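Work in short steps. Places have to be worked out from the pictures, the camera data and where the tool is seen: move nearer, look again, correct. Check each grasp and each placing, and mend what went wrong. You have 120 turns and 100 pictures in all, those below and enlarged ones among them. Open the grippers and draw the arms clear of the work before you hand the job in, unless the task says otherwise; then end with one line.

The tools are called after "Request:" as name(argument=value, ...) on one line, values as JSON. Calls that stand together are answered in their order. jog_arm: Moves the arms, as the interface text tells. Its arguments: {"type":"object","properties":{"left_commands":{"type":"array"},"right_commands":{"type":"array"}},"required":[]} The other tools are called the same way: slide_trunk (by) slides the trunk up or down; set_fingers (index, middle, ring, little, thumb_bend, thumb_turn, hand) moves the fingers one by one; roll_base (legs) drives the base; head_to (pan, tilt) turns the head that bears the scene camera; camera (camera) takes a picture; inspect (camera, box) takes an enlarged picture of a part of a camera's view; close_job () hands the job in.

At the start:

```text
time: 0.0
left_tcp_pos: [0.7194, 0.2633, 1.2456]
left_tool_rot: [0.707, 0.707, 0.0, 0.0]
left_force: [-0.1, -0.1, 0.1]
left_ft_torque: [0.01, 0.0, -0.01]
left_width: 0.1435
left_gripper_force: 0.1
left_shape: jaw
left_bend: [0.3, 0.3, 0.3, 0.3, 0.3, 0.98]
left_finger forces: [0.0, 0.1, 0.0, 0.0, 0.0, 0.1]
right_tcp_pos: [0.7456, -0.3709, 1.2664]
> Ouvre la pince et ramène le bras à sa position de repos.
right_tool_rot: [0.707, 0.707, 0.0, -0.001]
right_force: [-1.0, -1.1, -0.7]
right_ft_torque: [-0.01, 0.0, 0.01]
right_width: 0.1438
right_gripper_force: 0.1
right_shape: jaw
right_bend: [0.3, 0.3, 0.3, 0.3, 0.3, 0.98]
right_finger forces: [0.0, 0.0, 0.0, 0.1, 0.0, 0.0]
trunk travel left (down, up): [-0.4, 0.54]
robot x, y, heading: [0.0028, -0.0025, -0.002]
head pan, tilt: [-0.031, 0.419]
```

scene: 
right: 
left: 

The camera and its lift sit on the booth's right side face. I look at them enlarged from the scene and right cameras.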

^^^^^^^^^^^^^^^^

Each line of the listing above should be output exactly. Use JSON: a list with one string for each line that is not empty.

## [Solution to this problem]
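[
  "Work in short steps. Places have to be worked out from the pictures, the camera data and where the tool is seen: move nearer, look again, correct. Check each grasp and each placing, and mend what went wrong. You have 120 turns and 100 pictures in all, those below and enlarged ones among them. Open the grippers and draw the arms clear of the work before you hand the job in, unless the task says otherwise; then end with one line.",
  "The tools are called after \"Request:\" as name(argument=value, ...) on one line, values as JSON. Calls that stand together are answered in their order. jog_arm: Moves the arms, as the interface text tells. Its arguments: {\"type\":\"object\",\"properties\":{\"left_commands\":{\"type\":\"array\"},\"right_commands\":{\"type\":\"array\"}},\"required\":[]} The other tools are called the same way: slide_trunk (by) slides the trunk up or down; set_fingers (index, middle, ring, little, thumb_bend, thumb_turn, hand) moves the fingers one by one; roll_base (legs) drives the base; head_to (pan, tilt) turns the head that bears the scene camera; camera (camera) takes a picture; inspect (camera, box) takes an enlarged picture of a part of a camera's view; close_job () hands the job in.",
  "At the start:",
  "```text",
  "time: 0.0",
  "left_tcp_pos: [0.7194, 0.2633, 1.2456]",
  "left_tool_rot: [0.707, 0.707, 0.0, 0.0]",
  "left_force: [-0.1, -0.1, 0.1]",
  "left_ft_torque: [0.01, 0.0, -0.01]",
  "left_width: 0.1435",
  "left_gripper_force: 0.1",
  "left_shape: jaw",
  "left_bend: [0.3, 0.3, 0.3, 0.3, 0.3, 0.98]",
  "left_finger forces: [0.0, 0.1, 0.0, 0.0, 0.0, 0.1]",
  "right_tcp_pos: [0.7456, -0.3709, 1.2664]",
  "> Ouvre la pince et ramène le bras à sa position de repos.",
  "right_tool_rot: [0.707, 0.707, 0.0, -0.001]",
  "right_force: [-1.0, -1.1, -0.7]",
  "right_ft_torque: [-0.01, 0.0, 0.01]",
  "right_width: 0.1438",
  "right_gripper_force: 0.1",
  "right_shape: jaw",
  "right_bend: [0.3, 0.3, 0.3, 0.3, 0.3, 0.98]",
  "right_finger forces: [0.0, 0.0, 0.0, 0.1, 0.0, 0.0]",
  "trunk travel left (down, up): [-0.4, 0.54]",
  "robot x, y, heading: [0.0028, -0.0025, -0.002]",
  "head pan, tilt: [-0.031, 0.419]",
  "```",
  "scene: ",
  "right: ",
  "left: ",
  "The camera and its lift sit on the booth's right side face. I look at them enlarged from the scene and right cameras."
]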